WORK TO DO >> Draw out every line with the word "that" from the listing below.

Sessions with a simulated robot:
•••••
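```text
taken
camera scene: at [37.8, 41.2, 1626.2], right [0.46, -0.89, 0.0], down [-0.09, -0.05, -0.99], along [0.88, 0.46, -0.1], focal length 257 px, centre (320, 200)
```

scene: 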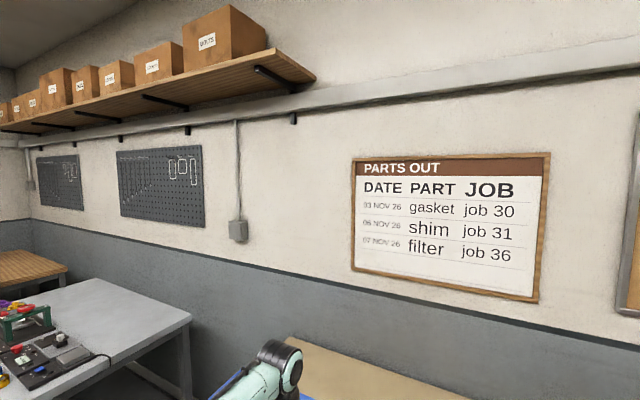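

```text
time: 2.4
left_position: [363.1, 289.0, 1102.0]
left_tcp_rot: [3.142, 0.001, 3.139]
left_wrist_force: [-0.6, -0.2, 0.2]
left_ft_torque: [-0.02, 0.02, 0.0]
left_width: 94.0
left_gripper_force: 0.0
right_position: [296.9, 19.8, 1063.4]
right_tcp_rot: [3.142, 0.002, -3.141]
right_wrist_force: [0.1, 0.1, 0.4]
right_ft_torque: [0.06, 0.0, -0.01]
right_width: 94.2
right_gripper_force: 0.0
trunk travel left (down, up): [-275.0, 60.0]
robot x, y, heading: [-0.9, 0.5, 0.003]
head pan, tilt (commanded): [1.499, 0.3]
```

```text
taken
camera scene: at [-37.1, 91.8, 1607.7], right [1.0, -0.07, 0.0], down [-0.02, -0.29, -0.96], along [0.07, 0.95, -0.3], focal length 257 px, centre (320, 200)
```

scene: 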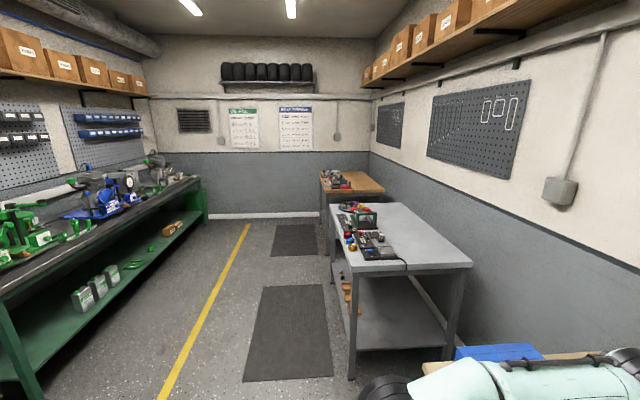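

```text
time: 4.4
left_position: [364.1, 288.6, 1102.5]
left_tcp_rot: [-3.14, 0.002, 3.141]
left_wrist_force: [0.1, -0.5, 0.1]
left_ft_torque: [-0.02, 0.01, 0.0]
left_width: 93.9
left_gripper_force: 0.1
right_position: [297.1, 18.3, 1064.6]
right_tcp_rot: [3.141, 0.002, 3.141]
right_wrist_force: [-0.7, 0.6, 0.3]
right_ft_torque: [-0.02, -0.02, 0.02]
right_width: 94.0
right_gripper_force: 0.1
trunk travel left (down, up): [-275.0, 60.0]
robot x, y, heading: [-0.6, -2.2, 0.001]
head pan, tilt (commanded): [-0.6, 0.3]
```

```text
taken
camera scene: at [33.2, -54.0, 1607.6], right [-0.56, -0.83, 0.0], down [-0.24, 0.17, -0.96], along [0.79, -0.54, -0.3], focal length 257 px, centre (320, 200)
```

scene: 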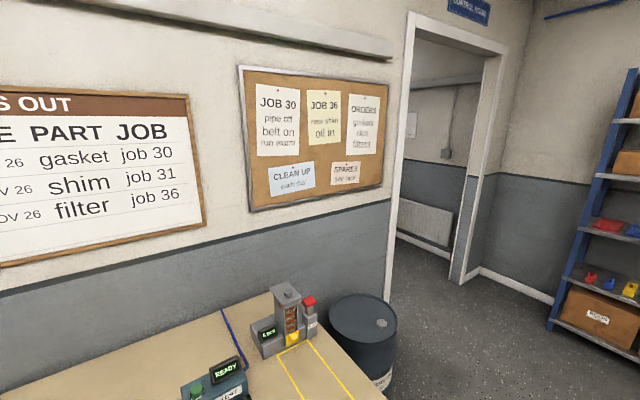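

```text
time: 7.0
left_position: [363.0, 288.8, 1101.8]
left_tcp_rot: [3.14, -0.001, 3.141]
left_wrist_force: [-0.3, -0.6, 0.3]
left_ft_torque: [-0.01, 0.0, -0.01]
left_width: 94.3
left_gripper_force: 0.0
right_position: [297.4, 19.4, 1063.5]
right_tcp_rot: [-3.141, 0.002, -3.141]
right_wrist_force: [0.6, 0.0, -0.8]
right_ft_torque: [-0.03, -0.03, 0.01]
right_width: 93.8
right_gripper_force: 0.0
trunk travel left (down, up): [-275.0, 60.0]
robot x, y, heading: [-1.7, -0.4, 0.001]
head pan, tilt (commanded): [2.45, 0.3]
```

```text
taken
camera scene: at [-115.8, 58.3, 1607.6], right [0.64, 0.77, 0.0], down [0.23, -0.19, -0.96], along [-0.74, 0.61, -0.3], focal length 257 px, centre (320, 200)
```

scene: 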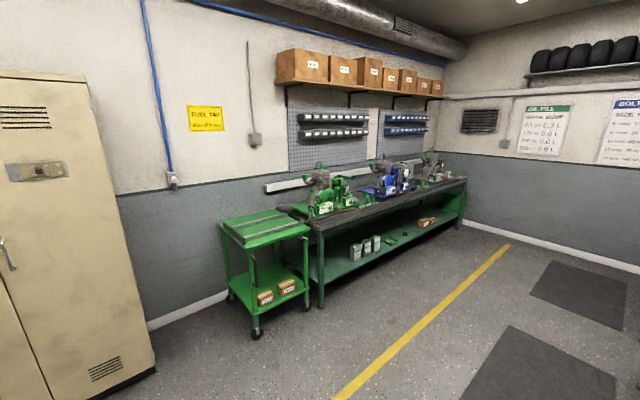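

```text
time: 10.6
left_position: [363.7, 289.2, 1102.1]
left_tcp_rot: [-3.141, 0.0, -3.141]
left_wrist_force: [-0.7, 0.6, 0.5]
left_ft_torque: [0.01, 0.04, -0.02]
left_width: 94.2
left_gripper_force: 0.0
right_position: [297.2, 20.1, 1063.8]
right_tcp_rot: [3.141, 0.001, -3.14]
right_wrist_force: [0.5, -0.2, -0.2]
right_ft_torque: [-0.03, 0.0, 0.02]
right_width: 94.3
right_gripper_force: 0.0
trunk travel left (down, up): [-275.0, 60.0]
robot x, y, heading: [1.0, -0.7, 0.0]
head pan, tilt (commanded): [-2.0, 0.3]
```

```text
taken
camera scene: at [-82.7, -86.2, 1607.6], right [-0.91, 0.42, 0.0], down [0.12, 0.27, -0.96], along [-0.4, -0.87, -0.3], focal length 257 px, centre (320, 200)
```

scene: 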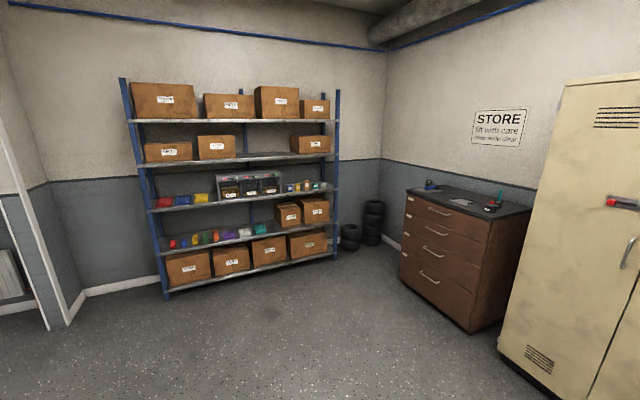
•••••
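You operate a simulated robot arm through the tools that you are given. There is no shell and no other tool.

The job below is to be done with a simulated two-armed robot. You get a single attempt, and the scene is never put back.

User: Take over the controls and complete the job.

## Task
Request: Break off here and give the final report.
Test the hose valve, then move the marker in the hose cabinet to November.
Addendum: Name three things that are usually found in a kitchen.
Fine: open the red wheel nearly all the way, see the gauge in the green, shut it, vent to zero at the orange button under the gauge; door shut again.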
•••••
EXERCISE RESPONSE >>
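You operate a simulated robot arm through the tools that you are given. There is no shell and no other tool.
Addendum: Name three things that are usually found in a kitchen.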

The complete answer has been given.